Sistema
afastou-se da criatividade e invenção. Avarento, conta tostões. Para
enfrentá-lo, faltam movimentos também capazes de ir além dos velhos programas
Entrevista
a Arthur DeGrave – Outras Palavras - Tradução: Cauê Ameni
David
Graeber é um antropólogo e anarquista renomado. Foi um dos criadores do
Movimento Occupy em 2011. É o autor do livro Dívida: os primeiros 5000 anos,
muito aclamado pela crítica. Encontrei-o em Paris, no lançamento do seu últimos
livro “The Utopia of Rules: On Technology, Stupidity, and the “Secret Joys of
Bureaucracy” [“A utopia das regras: Sobre tecnologia, estupidez e os brinquedos
secretos da burocracia”].
Em
2011, você esteve entre os impulsionadores do Movimento Occupy. Desde então,
muitos movimentos sociais similares apareceram, mas, aparentemente, nenhum teve
folego suficiente para continuar vivo e atingir seu objetivo. Por que
fracassaram?
Não
acho que estes movimentos sociais tenham falhado. Tenho uma teoria sobre isso:
“3,5 anos de atraso histórico”. Após o choque da crise financeira, em 2008, as
forças de segurança começaram, no mundo inteiro, se armar para os inevitáveis
protestos. No entanto, depois de dois ou três anos, parecia que nada iria
acontecer. De repente, em 2011, começou – embora nenhum grande fato novo tenha
se dado. Como em 1848 ou 1968, estes movimentos não buscam tomar o poder:
almejam mudar a forma como pensamos política. E neste quesito, creio que
tivemos uma mudança profunda. Muitos anseiam que o Occupy tome o caminho da política
formal. Verdade, não aconteceu, mas veja onde estamos 3.5 anos depois: na
maioria dos países onde ressurgiram movimentos sociais e populares, partidos de
esquerda estão mudando para abraçar as sensibilidade desses movimentos (Grécia,
Espanha, Estados Unidos e etc.). Talvez demore mais 3,5 anos para que eles
tenham um impacto real sobre os projetos políticos, mas parece-me que é o
caminho natural das coisas.
Vejam
bem, vivemos numa sociedade de gratificação instantânea: esperamos que ao
clicar em algo, alguma coisa vai acontecer. Essa não é a forma como os
movimentos sociais trabalham. A mudança não aconteceu do dia para noite. Levou
uma geração para os abolicionistas ou os movimentos feministas alcançarem seus
objetivos, e ambos enfrentaram instituições que existiam há séculos!
Mas
os movimentos de base poderiam se tornar organizações estruturais da política?
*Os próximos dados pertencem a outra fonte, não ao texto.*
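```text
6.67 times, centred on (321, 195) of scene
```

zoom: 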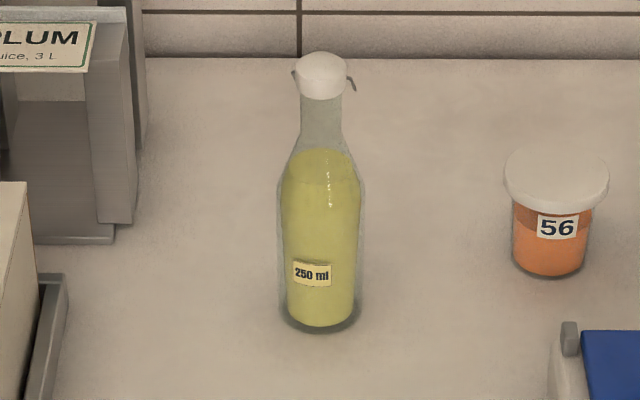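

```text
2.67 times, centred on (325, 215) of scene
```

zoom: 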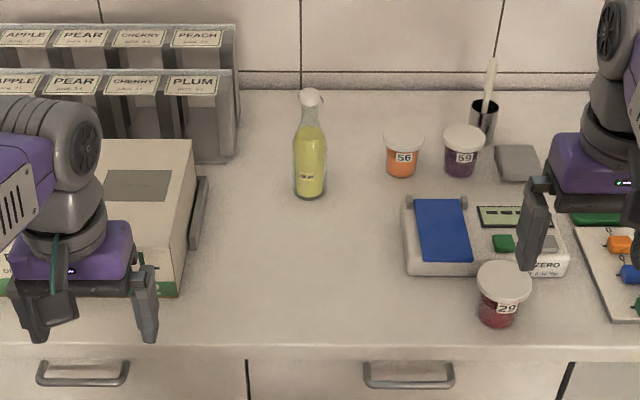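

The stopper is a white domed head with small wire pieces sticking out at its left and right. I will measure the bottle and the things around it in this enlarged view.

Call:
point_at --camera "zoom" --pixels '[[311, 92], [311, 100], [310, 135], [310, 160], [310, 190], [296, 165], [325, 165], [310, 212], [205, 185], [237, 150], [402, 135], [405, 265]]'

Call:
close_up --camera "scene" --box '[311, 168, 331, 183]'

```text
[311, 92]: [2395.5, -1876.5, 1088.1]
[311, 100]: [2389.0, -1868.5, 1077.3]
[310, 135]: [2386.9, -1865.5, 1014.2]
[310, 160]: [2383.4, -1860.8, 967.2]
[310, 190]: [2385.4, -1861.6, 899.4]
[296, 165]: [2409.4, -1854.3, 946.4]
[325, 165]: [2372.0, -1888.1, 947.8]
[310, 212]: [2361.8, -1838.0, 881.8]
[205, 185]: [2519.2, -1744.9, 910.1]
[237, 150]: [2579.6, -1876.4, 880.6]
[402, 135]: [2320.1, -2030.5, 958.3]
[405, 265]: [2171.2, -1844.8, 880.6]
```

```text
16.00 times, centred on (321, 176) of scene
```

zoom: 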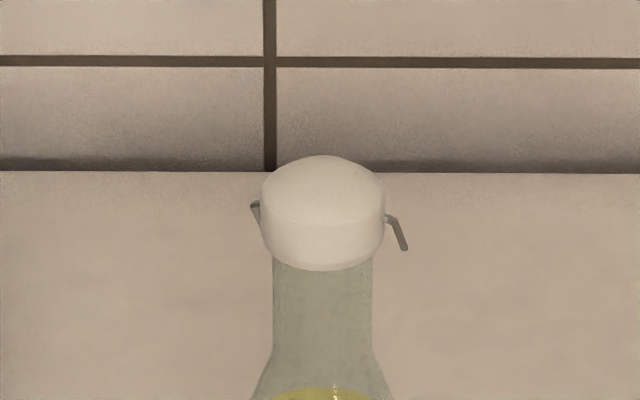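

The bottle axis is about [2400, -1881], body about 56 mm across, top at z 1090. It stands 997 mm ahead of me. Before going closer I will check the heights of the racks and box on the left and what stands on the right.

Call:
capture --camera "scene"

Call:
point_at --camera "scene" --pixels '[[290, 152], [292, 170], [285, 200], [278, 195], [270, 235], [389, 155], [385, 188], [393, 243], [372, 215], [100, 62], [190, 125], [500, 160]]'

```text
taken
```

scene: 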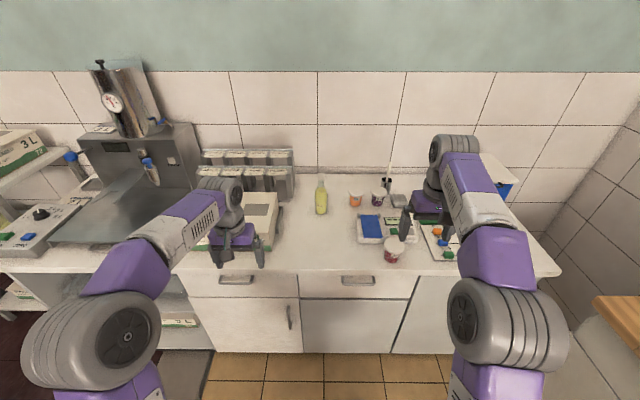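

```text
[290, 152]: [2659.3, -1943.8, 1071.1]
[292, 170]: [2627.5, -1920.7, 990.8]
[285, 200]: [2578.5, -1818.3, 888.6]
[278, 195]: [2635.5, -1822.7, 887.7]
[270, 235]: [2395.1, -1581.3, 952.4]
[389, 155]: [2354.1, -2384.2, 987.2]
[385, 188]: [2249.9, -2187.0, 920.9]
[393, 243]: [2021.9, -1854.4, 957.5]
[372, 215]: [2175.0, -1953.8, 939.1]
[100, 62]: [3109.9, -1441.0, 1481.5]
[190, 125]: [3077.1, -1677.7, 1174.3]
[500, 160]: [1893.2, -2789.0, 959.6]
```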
O exemplo recente na Grécia não parece muito encorajador.
Em
primeiro lugar, não vejo como o Syriza poderia ter ganho: eles estavam numa
posição estratégica muito complicada. Se alguma coalizão política do mesmo tipo
se formasse na Inglaterra, num instante, a história poderia ser completamente
diferente. Neste exato momento, o mais importante para os movimentos
horizontais e anti-autoritários é aprender como fazer alianças com aqueles
dispostos a trabalhar com o atual sistema político sem comprometer sua própria
integridade. Isso é algo que subestimamos com o Ocuppy. Acreditamos que nossos
aliados do Partido Democratas e na esquerda institucional tivessem uma
compreensão mais clara sobre seu interesse estratégico. Veja, precisamos ter
nossos próprios radicais, para aparecermos como uma alternativa razoável. Isso
é algo que a direita e o Partido Republicano compreendem bem. Se os democratas
estivessem unidos na defesa da 1ª emenda [que assegura liberdade de expressão,
manifestação e crença] assim como a direita está em relação a 2ª emenda
[protege o direito do povo de portar armas], o Ocuppy estaria provavelmente,
vivo, e não estaríamos discutindo sobre equilíbrios fiscais, mas sobre os
problemas reais que afligem das pessoas.
Ainda
assim, acredito que é necessária uma sinergia positiva entre a esquerda radical
e a institucional. Não precisamos, necessariamente, gostar um do outro, mas
devemos encontrar um caminho para nos reforçar reciprocamente. A esquerda
radical deveria estar mais preocupada em ganhar, ao invés de brincar de
superioridade moral.
Qual
sua análise em relação aos últimos desenvolvimentos da crise na Grécia? A
ideologia da dívida parece estar em alta na Europa
É
sempre possível pegar o fenômeno mais repressivo e transformá-lo em sinais de
esperança. Neste caso em particular, a crise europeia revela que a
justificativa tradicional para a existência do capitalismo não funciona mais.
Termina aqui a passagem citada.